Sínodo e colegialidade

             O Santo Padre, o Papa Francisco, convocou, para outubro de 2023, a 16ª Assembleia Ordinária do Sínodo dos Bispos, que tem por tema “Por uma Igreja sinodal: comunhão, participação e missão” e será o ponto alto do processo de escutas diocesanas, nacionais e continentais. Na nossa Arquidiocese de São Sebastião do Rio de Janeiro, a abertura dos trabalhos será no próximo domingo dia 17 de outubro, como em todas as dioceses do mundo. Daí o nosso ardoroso convite à sua empenhada participação na oração e nas demais atividades propostas.

             Em seu Discurso, de 9 de outubro último, o Papa ressaltou alguns pontos oportunos do aspecto sinodal na Igreja e das metas que guiam este grande Sínodo na luz de Deus (sentido vertical) e na preocupação com todos os seres humanos, especialmente para com os que mais sofrem (sentido horizontal). Na ocasião, o Pontífice afirmou: “Tenho a certeza de que o Espírito nos guiará e concederá a graça de avançarmos em conjunto, de nos ouvirmos mutuamente e iniciarmos um discernimento no nosso tempo, tornando-nos solidários com as fadigas e os anseios da humanidade. Reitero que o Sínodo não é um parlamento, o Sínodo não é uma investigação sobre as opiniões; o Sínodo é um momento eclesial, e o protagonista do Sínodo é o Espírito Santo. Se não estiver o Espírito, não haverá Sínodo”. Em outros termos, no Sínodo, é o Espírito Santo quem, de fato, age pela mediação humana. Aí está o mistério da mãe Igreja, instituição, ao mesmo tempo, divina, como divino é Jesus Cristo, seu fundador (cf. Mt 16,18-19), e humana, pois é formada por nós seres humanos falhos (cf. Rm 7,19-20), mas que recebemos, por meio dessa mesma Igreja, os recursos necessários para alcançarmos a nossa grande meta: ser santos como o Pai celeste é santo (cf. Mt 5,48).

             Pensando no aspecto humano do Sínodo, o Papa faz um alerta oportuno e balizador sobre três perigos que podem afetá-lo: o formalismo, o intelectualismo e o imobilismo. São palavras do Santo Padre: “O primeiro é o risco do formalismo. Pode-se reduzir um Sínodo a um evento extraordinário, mas de fachada, precisamente como se alguém ficasse a olhar a bela fachada de uma igreja sem nunca entrar nela. Pelo contrário, o Sínodo é um percurso de efetivo discernimento espiritual, que não empreendemos para dar uma bela imagem de nós mesmos, mas a fim de colaborar melhor para a obra de Deus na história. Assim, quando falamos de uma Igreja sinodal, não podemos contentar-nos com a forma, mas temos necessidade também de substância, instrumentos e estruturas que favoreçam o diálogo e a interação no Povo de Deus, sobretudo entre sacerdotes e leigos. Isto requer a transformação de certas visões verticalizadas, distorcidas e parciais sobre a Igreja, o ministério presbiteral, o papel dos leigos, as responsabilidades eclesiais, as funções de governo, etc.”.

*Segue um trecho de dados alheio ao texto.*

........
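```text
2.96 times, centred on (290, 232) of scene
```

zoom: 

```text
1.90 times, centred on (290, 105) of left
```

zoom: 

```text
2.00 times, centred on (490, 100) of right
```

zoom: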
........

    “Um segundo risco é o do intelectualismo (da abstração, a realidade vai para um lado e nós, com as nossas reflexões, vamos para outro): transformar o Sínodo numa espécie de grupo de estudo, com intervenções cultas, mas alheias aos problemas da Igreja e aos males do mundo; uma espécie de ‘falar por falar’, onde se pensa de maneira superficial e mundana, acabando por cair nas habituais e estéreis classificações ideológicas e partidárias, e alheando-se da realidade do santo Povo de Deus, da vida concreta das comunidades espalhadas pelo mundo”.

    “Por fim, pode haver a tentação do imobilismo: dado que ‘se fez sempre assim’ (Francisco, Exort. ap. Evangelii gaudium, 33) – esta afirmação ‘fez-se sempre assim’ é um veneno na vida da Igreja –, é melhor não mudar. Quem se move neste horizonte, mesmo sem se dar conta, cai no erro de não levar a sério o tempo que vivemos. O risco é que, no fim, se adotem soluções velhas para problemas novos: um remendo de pano cru, que acaba por criar um rasgão ainda maior (cf. Mt 9,16). Por isso, é importante que o caminho sinodal seja verdadeiramente tal, que seja um processo em desenvolvimento; envolva, em diferentes fases e a partir da base, as Igrejas locais, num trabalho apaixonado e encarnado, que imprima um estilo de comunhão e participação orientado para a missão”. Estejamos, pois, abertos a este kairós ou a este momento oportuno da graça de Deus, ouçamos a sua voz e, sobretudo, não fechemos o nosso coração (cf. Sl 94,7-8).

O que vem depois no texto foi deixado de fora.